For example: If a shopper purchases a VIZIO SmartCast TV online, Walmart will knock $50 off the purchase price. The bigger the item, the larger the discount since it costs more for the company to ship. The key for Walmart is the pick-up in store element, which removes the so-called last-mile cost of delivery, accounting for a hefty chunk of the cost to ship products to individual homes.
“When we leverage our fleet of more than 6,700 trucks to deliver products directly from fulfilment centers to our 4,700 stores, this means quite simply, it costs less for us to ship to stores. So, our customers should share in those savings,” said Marc Lore, president and CEO of Walmart U.S. e-Commerce.

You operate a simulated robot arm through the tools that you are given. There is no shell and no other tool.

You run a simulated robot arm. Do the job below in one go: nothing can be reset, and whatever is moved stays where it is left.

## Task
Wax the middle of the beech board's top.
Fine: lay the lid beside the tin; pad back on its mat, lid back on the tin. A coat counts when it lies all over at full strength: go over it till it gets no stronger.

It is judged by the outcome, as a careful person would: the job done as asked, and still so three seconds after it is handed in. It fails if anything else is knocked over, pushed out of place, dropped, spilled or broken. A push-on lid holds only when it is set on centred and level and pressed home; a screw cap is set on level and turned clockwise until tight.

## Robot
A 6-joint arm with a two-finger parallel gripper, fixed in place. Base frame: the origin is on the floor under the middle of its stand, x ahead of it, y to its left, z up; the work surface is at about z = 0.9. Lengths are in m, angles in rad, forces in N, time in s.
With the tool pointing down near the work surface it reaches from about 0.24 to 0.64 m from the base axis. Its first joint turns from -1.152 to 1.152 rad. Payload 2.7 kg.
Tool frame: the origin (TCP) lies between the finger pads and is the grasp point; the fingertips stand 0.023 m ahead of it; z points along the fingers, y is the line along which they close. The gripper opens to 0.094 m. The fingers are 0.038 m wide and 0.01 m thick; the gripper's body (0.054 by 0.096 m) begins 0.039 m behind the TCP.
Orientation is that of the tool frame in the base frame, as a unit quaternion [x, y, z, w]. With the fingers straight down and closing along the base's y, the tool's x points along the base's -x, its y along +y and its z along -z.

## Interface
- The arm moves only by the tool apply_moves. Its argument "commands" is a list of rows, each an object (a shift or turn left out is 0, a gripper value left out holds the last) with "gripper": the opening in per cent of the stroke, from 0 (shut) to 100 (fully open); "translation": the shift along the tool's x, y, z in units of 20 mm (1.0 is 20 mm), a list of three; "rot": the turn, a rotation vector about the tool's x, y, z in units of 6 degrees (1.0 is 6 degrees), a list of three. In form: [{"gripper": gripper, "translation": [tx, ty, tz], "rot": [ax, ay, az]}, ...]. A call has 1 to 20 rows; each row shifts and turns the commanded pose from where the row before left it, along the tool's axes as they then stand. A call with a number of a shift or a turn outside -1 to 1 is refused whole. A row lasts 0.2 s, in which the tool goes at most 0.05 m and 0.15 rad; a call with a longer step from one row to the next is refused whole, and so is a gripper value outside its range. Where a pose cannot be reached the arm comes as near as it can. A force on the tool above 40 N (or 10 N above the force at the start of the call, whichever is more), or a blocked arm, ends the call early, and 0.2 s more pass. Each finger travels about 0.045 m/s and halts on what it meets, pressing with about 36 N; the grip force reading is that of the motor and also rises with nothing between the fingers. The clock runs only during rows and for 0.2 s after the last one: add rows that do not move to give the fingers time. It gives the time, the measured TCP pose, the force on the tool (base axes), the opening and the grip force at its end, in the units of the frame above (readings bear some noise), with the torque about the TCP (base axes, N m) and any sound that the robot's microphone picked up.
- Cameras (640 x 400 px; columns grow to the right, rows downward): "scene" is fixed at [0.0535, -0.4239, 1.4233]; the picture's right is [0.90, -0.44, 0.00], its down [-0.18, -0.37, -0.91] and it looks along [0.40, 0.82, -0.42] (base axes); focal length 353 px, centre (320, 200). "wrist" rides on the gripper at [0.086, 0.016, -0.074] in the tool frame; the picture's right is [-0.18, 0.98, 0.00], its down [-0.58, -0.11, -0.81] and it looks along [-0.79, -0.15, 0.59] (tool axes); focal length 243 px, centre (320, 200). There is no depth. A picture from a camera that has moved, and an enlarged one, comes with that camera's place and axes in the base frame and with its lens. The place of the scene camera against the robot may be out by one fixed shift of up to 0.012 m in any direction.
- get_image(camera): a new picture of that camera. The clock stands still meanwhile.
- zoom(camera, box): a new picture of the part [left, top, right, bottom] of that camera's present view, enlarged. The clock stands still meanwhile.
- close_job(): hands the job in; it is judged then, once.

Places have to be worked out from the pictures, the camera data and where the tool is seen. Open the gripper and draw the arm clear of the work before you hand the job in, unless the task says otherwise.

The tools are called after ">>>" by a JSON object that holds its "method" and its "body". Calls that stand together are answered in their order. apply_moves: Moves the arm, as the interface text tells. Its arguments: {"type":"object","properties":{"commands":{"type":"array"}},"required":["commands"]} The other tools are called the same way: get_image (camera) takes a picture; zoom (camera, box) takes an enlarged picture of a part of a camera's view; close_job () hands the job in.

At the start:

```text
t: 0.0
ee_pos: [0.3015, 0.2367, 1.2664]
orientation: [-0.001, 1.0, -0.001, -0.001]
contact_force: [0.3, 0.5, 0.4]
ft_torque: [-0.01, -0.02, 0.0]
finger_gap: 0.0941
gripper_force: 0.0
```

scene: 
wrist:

Despite a challenging environment fueled by the rise of e-commerce that’s posed significant problems for a range of traditional retailers from Macy’s (M) and JCPenney (JCP) to Payless, Ralph Lauren (RL), and even upscale jeweler Tiffany (TIF), Walmart continued to post revenue gains in its most recent quarter, helped by steady investment in its e-commerce division. The company’s CEO Doug McMillon said customers have become accustomed to expecting increasingly personalized and convenient shopping experiences and vowed to outline more progress on meeting those demands in 2017.
The latest ecommerce promotion comes after the company in late January introduced no-membership-required free two-day shipping on two million items. By the summer, Walmart says it plans to have one million of its most popular items under the Pickup Discount umbrella.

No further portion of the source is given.